Actually, to confess the absolute truth, I did read some of the uncollected
stories many years ago, in bound copies of the magazines within which they
were originally printed. (Will's right about what these sometimes
unexpected journals--Good Housekeeping, Cosmo, and Mademoiselle, to name
just three--reveal about Jerry.... Maybe this is REALLY where we ought to
start looking when we want to get a grip on JDS and "women".... But I
digress.) A few of them I really liked. Others didn't do much for me at
all. Then I read "Hapworth"--sitting, cross-legged, four floors below
ground, in a dusty library stacks. That was the night that I decided I
never had to read anything about the Glass family ever again. But I cherish
the memory almost sensually. The smells, and the textures.... Isn't it
interesting that I can remember almost nothing about the story, aside from
some sort of spirtual/intellectual hypoglycaemic reaction in the pit of my
stomach?)

Ultimately, it's hard to get depressed about the effect of computer
technology on the way we lead our lives. Once it was said that movies would
destroy the theatre. Then television was going to wipe out the cinema...

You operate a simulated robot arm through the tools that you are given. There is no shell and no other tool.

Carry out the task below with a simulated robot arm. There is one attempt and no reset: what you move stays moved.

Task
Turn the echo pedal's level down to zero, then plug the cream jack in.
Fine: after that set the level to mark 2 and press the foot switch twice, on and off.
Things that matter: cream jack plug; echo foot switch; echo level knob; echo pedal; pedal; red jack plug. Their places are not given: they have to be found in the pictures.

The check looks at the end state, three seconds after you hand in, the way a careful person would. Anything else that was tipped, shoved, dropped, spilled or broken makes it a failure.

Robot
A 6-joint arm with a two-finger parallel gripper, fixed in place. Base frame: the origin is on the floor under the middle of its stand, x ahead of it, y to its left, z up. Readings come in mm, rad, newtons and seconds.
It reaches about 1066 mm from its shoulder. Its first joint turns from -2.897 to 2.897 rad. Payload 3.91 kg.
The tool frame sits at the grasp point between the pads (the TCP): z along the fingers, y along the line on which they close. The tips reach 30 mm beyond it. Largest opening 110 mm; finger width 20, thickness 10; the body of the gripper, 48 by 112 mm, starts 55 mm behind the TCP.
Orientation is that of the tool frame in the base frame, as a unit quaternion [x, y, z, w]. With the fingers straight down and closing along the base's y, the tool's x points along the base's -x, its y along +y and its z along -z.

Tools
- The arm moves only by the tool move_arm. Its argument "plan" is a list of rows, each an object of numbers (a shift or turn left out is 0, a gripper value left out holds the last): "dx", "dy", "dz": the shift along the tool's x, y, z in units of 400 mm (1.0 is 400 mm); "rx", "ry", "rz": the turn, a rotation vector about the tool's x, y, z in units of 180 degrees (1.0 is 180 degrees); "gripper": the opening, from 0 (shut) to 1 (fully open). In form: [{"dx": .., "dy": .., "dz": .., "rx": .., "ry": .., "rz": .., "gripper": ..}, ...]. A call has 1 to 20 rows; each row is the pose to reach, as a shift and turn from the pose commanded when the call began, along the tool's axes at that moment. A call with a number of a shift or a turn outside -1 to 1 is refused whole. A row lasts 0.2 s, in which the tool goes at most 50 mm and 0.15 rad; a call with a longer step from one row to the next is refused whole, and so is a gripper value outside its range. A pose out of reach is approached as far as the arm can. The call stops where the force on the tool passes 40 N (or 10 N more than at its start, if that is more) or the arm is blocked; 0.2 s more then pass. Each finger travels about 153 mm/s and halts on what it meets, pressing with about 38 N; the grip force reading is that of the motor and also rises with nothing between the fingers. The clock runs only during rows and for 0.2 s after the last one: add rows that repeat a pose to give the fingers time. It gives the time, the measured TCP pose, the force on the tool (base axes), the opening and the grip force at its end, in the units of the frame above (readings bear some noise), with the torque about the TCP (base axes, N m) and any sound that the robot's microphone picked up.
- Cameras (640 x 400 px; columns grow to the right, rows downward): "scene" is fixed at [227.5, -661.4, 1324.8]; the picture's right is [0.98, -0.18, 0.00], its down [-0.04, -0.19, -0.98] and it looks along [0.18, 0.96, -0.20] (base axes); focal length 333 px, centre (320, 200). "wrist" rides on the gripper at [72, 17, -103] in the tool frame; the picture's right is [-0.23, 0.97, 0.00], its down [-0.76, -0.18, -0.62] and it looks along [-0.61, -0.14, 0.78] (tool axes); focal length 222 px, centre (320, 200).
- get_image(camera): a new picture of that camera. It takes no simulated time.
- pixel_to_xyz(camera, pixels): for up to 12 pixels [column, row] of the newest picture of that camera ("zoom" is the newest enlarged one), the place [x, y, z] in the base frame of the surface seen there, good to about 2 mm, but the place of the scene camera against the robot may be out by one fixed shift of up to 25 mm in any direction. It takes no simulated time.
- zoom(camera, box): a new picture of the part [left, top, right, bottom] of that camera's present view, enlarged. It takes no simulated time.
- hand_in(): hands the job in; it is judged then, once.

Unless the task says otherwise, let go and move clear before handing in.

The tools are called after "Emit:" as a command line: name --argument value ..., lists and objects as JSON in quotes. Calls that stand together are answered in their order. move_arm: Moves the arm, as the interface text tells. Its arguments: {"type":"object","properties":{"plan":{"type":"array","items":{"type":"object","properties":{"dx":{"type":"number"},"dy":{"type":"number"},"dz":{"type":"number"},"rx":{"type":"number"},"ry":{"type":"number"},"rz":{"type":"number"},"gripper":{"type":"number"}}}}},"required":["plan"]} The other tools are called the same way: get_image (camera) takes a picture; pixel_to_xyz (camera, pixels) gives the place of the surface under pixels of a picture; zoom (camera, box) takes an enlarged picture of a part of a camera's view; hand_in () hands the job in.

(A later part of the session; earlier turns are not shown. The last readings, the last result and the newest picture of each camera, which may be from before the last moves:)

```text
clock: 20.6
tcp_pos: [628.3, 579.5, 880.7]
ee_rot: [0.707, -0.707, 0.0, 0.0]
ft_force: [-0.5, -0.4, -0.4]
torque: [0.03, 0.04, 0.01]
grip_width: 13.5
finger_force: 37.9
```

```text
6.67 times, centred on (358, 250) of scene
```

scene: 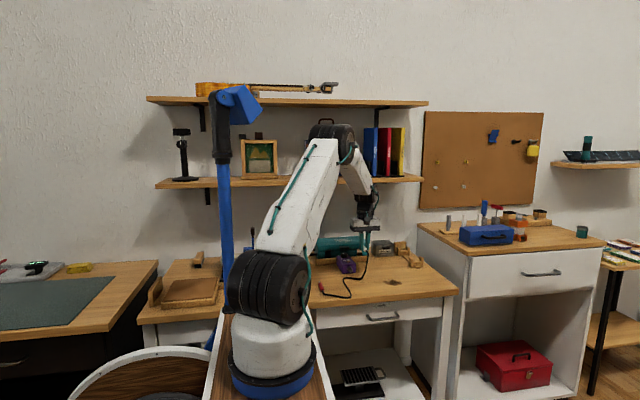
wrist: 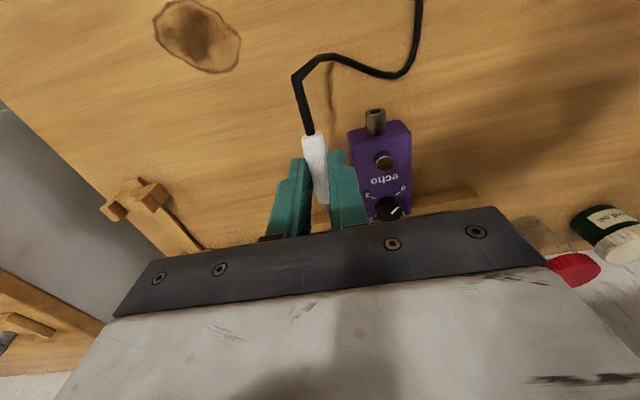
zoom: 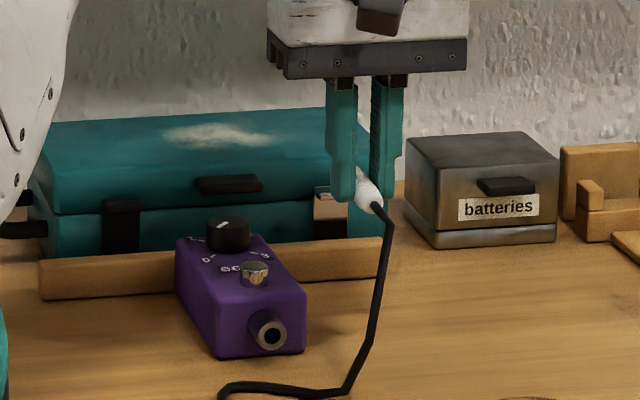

Books aren't going to disappear. I'm not certain that lying on a couch
flipping pages is any 'healthier' than sitting for hours on end and staring
into a cathode tube. But I do know that the cathode tube makes it possible
for me to connect whenever I want with friends as diverse as Scottie and
Suzanne--neither of whom would ever have entered my consciousness without it.

So, here's to BOOKS!.... And here's to the INTERNET!.... And here's my vote
for re-reading "Catcher" when you're old enough to have a more mature
understanding of characters like Ol' Spencer, and Mr. Antolini, or even Horwitz.